$1,200-a-Day Union Workers Force Shut-Down of 29 West Coast Ports

Damian Dovarganes/AP
Damian Dovarganes/AP

The Pacific Maritime Association (PMA) announced that loading and unloading operations at all 29 West Coast ports would temporarily be suspended this weekend in response to union slowdowns that brought freight movements at the ports to a near standstill.

PMA members stated that they cannot afford the almost $1,200 per day cost to employ International Longshore and Warehouse Union members to do little work.

After Breitbart broke the story on Thursday that union members of the ILWU planned to “walk out within the week,” the PMA employer group announced they can no longer continue to pay workers the premium pay for diminished productivity.

With ILWU members continuing to withhold the needed crane operators and slow crane movements, shippers and their customers estimated they were losing $1 billion a day. But a complete shut-down is expected to raise the U.S. economic pain to $2 billion a day.

“After three months of union slowdowns, it makes no sense to pay extra for less work,” said PMA spokesman Wade Gates, “especially if there is no end in sight to the union’s actions which needlessly brought West Coast ports to the brink of gridlock.”

PMA CEO James McKenna said productivity had dropped between 30% and 50% in recent months, crippling whole strings of vessels, in some cases. He complained that the union’s strategy is jeopardizing American jobs and threatening the long term viability of businesses large and small. It’s like “they’re getting paid to grind us into the ground.”

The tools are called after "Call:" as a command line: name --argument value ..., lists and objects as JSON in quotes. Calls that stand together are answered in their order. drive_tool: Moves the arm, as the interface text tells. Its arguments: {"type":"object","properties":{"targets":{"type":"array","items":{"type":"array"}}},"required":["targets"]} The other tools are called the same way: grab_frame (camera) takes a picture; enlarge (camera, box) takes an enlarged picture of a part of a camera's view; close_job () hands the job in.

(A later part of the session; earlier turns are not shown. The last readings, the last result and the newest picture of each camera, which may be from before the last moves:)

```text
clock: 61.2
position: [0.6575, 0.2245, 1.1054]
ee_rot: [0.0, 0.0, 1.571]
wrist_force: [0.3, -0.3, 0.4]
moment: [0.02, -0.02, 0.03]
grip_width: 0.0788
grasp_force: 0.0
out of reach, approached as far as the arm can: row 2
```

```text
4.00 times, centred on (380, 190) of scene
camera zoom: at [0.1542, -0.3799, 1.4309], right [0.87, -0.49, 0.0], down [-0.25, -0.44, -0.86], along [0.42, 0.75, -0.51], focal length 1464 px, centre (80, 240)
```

The union denied the claims and said the congestion crisis was “employer-caused.”

The PMA hopes to resume yard operations for processing container movement onto trucks and trains on Monday. “The entire supply chain – from agriculture to manufacturing and retail to transportation – have been dealing with the lack of a West Coast port contract for the last nine months.

Jonathan Gold, Vice President for Supply Chain at the National Retail Federation (NRF), quickly responded to the shocking news of a 2 day suspension of terminal activity up and down the Pacific Coast: “Temporarily suspending port operations is just another example of the International Longshore and Warehouse Union and Pacific Maritime Association shooting themselves in the collective bargaining foot. The continuing slowdowns and increasing congestion at West Coast ports are bringing the fears of a port shutdown closer to a reality.”

Gold added, “Our message to the ILWU and PMA: Stop holding the supply chain community hostage. Get back to the negotiating table, work with the federal mediator and agree on a new labor contract.”

The NRF represents over 1.6 million U.S. retail establishments that employ more than 24 million employees and have total sales of $6.4 trillion. Members include discount and department stores, home goods and specialty stores, Main Street merchants, grocers, wholesalers, and Internet retailers. They also act as an umbrella group to represent more than 100 associations of state, national, and international retailers in 45 countries.

In a similar series of work safe job action slowdowns in 2002, the Pacific Maritime Association closed down their operations and locked out workers for 10 days. President George W. Bush invoked the Taft-Hartley Act to reopen the ports.

Although the Obama Administration had taken a hands-off attitude to the labor battle, shippers, ports, and members of Congress will inundate the President to become personally involved at trying to forge a settlement. The Administration’s only statement in the last month was from a spokesman who said the President was confident both sides could reach a deal “through the time-tested process of collective bargaining.”